EXCERPT TO READ
## Begin

In some circumstances, precautions can be taken when it is known that defenses are compromised—for example, during surgical procedures and when people are likely to be exposed to particularly dangerous pathogens. The choice of precautions depends on the potential route of exposure and infection, and it can range from wearing a mask in an area where airborne pathogens could be a high threat; to wearing gloves and protective clothing to avoid direct transmission of pathogens; to isolating patients in clean rooms where air is filtered, food and water sterilized, surfaces disinfected, and anyone who enters is masked and gowned to avoid exposure or transmission.

Many biological agents considered to be the most serious disease threats enter the body via the respiratory system. In some cases, only direct environmental exposure would cause disease (there is no person-to-person transmission). For example, B. anthracis spores can be inhaled, ingested with contaminated food or water, or contacted by the skin on contaminated surfaces. In many cases, infected people pose no risk to others. In other cases—such as smallpox and plague—the risk of inhalation from intentionally contaminated environments is complicated with the risk of interpersonal transmission. Successful introduction of an agent via the airway is possible under specific conditions. The optimal size for a particle that contains the infectious microorganism is about 5 micrometers (µm) for efficient penetration to the lower airway (within the lung). However, smaller or larger (up to 12 µm) particles can cause disease by entering the upper respiratory tract (Davis, CUBRC, Inc., 2004 personal communication).

## End

PROMPT A
Please copy out the portion of the excerpt to read from "In some circumstances, precautions" to "exposure or transmission." without changes.
PROMPT B
Supply the part of the excerpt to read that comes after its last sentence.

DATA EXTRACT
## Begin

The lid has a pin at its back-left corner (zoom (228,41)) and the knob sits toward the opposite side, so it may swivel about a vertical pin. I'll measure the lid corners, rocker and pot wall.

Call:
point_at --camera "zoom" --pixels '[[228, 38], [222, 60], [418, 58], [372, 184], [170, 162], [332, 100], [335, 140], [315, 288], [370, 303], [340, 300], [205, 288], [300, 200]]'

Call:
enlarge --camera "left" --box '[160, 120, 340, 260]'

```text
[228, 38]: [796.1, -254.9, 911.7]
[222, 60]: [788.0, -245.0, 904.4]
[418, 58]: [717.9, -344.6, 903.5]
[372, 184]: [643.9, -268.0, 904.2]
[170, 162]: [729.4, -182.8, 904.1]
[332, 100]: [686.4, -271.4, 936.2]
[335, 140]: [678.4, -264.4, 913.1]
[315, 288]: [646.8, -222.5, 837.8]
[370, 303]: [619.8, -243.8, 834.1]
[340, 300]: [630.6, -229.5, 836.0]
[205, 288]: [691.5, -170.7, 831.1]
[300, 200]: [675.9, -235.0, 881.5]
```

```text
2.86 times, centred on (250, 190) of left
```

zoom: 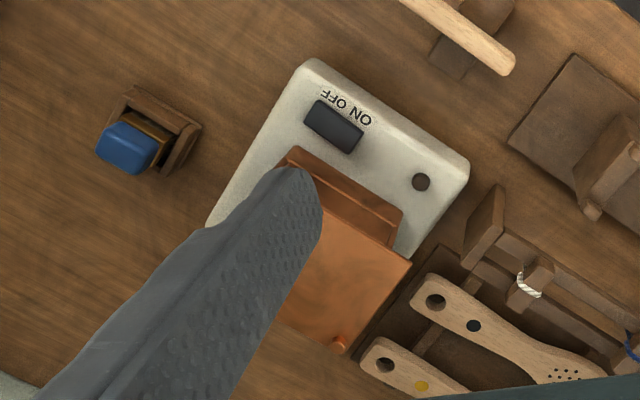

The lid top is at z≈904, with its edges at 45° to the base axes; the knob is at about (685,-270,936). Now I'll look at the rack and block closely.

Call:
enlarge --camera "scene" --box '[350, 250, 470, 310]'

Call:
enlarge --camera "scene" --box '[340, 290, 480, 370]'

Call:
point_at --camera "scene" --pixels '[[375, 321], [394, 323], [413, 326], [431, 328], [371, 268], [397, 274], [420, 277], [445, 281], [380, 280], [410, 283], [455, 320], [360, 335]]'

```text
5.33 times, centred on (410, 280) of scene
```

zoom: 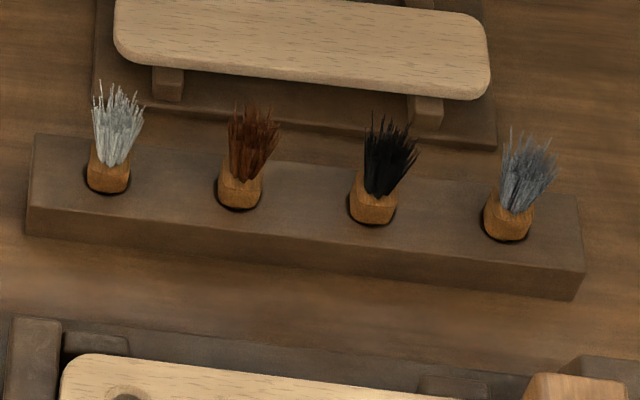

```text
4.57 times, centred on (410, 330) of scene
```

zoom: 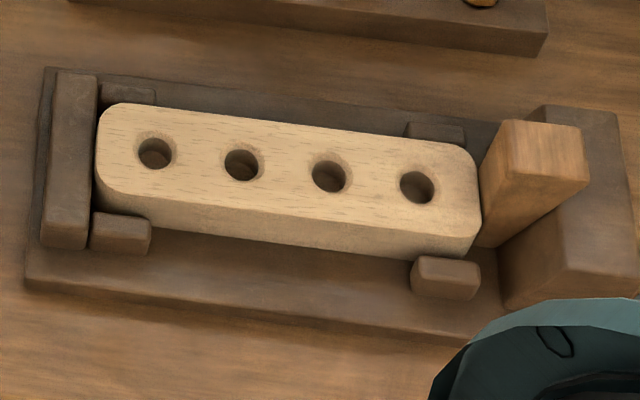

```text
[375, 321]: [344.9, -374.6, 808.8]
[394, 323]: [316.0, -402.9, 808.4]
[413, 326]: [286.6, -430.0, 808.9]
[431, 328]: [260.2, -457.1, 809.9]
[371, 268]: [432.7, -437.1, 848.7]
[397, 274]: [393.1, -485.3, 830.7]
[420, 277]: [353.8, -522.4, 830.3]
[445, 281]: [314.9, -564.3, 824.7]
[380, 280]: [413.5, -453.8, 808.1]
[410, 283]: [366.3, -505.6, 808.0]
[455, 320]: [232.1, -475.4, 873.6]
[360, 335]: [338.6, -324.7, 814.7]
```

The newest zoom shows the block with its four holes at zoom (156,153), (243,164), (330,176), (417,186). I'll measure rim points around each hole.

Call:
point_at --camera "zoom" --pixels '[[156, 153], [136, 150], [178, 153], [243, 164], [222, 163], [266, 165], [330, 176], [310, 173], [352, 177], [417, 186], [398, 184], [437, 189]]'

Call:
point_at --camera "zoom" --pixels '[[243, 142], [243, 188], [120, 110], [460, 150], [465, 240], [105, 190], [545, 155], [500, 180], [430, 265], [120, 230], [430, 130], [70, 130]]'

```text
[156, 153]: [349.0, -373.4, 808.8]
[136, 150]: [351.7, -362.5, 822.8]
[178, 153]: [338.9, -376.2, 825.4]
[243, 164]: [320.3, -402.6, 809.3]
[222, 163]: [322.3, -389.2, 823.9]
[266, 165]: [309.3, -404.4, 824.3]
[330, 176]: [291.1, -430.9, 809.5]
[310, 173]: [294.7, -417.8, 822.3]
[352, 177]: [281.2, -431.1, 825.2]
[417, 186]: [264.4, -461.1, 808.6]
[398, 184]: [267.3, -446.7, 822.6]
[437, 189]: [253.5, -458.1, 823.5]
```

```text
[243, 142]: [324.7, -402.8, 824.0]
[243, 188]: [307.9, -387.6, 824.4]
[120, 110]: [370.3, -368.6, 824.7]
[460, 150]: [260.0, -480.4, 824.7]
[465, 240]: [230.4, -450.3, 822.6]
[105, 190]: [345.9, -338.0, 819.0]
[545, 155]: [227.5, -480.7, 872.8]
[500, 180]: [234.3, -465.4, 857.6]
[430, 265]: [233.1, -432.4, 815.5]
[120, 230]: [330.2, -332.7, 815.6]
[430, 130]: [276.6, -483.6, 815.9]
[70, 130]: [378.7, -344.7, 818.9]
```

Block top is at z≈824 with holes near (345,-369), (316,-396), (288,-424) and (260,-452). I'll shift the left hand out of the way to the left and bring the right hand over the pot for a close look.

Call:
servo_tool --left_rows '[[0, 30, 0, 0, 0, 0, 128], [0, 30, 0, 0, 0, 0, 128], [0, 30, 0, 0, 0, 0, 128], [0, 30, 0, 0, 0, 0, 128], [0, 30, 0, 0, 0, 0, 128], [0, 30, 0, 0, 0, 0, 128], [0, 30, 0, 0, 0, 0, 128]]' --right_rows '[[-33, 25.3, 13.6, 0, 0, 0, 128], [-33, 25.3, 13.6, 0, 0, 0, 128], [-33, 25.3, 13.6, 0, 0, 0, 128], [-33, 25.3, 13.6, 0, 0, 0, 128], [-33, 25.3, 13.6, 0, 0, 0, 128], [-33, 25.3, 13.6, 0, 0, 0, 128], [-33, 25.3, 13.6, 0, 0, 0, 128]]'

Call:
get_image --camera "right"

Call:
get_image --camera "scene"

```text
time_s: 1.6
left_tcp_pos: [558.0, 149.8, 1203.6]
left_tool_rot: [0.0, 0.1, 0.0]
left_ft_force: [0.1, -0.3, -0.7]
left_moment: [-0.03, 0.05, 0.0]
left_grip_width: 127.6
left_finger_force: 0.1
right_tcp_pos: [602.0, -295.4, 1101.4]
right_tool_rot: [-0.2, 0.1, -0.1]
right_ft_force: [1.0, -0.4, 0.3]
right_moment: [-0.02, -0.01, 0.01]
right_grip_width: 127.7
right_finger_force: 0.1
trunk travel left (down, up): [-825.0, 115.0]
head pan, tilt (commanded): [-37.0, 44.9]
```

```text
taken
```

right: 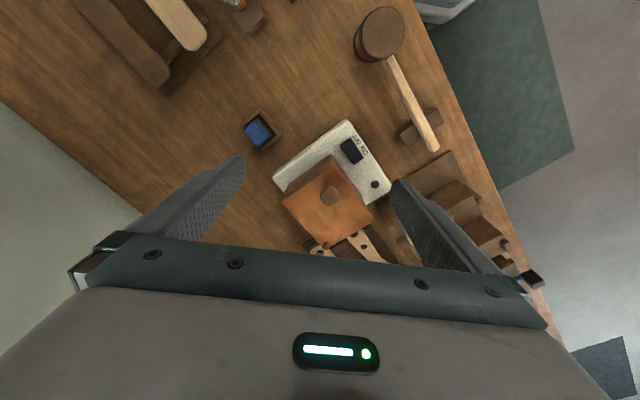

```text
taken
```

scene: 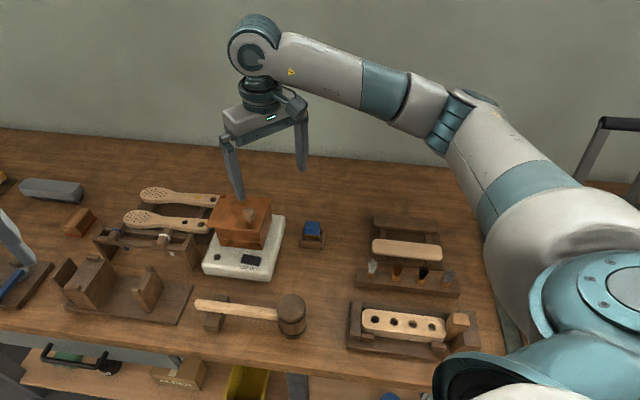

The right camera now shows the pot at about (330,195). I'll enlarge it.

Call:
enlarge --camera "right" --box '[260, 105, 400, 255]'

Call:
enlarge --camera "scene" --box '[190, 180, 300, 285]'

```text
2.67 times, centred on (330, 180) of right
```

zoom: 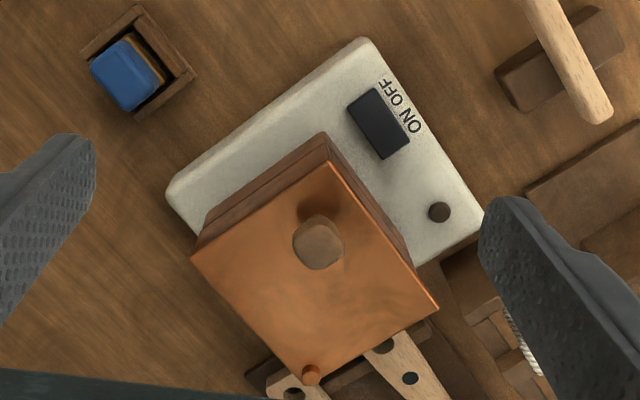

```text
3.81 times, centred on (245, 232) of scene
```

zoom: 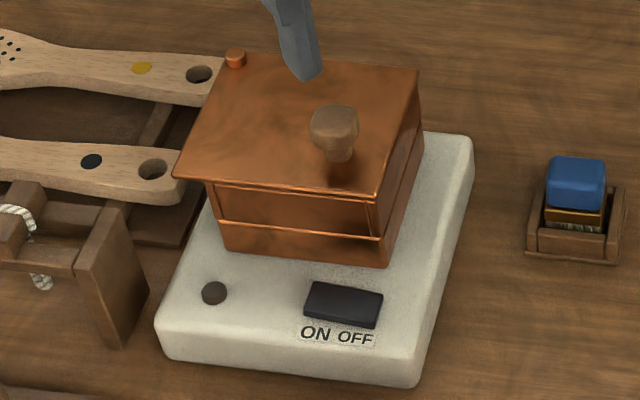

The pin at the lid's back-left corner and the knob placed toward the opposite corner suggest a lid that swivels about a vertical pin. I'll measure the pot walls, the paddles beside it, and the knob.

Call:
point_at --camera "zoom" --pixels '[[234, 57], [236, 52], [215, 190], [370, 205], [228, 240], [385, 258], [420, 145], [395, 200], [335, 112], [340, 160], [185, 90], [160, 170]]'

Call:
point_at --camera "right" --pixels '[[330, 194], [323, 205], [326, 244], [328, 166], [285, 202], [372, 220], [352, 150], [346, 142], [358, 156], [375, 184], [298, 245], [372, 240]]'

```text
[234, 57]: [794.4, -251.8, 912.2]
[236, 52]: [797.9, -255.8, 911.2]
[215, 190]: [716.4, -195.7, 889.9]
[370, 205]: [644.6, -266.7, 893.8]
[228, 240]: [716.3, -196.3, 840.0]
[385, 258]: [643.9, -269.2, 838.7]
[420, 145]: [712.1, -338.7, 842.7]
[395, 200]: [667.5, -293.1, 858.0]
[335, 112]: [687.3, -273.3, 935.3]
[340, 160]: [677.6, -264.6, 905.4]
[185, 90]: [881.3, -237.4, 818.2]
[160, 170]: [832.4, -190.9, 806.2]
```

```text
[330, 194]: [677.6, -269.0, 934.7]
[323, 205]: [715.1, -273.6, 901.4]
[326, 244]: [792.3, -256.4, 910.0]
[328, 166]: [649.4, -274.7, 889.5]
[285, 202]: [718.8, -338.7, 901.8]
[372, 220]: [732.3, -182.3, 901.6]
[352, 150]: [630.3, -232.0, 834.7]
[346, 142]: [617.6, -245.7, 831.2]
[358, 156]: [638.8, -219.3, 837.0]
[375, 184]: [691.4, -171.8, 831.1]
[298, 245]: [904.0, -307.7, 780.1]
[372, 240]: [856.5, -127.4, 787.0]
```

## End

RESULT A
In some circumstances, precautions can be taken when it is known that defenses are compromised—for example, during surgical procedures and when people are likely to be exposed to particularly dangerous pathogens. The choice of precautions depends on the potential route of exposure and infection, and it can range from wearing a mask in an area where airborne pathogens could be a high threat; to wearing gloves and protective clothing to avoid direct transmission of pathogens; to isolating patients in clean rooms where air is filtered, food and water sterilized, surfaces disinfected, and anyone who enters is masked and gowned to avoid exposure or transmission.

RESULT B
To cause disease, in most cases, the pathogenic agent must enter and multiply in the cells of the host’s body. In the laboratory, each intact and complete bacterial or viral particle has the ability to multiply. However, virulence and infectivity can vary within a bacterial or viral population and among different strains of the same species. In the host, successful infection, multiplication, and resulting disease can be a rare event. Normally, host defenses are overcome only when challenged simultaneously by many of the same type of pathogenic microorganism; the number needed to cause disease is called the infectious dose. If the agent begins to multiply in an infected cell, the cell will be altered to become a potential target of the immune system. The likelihood that an infection will lead to disease depends on how many microorganisms infect the host initially, the nature of the agent (some are naturally better able to overcome the host’s defenses), and the state of the host’s immune system, which varies within a population. For example, young children and elderly people often have weaker immune systems than healthy adults do. In addition, there is an increasing number of people who are more susceptible than average in the U.S. population because they are immunocompromised, either due to a genetic deficiency, because of a metabolic disease, or as a side effect of therapy for an illness such as cancer.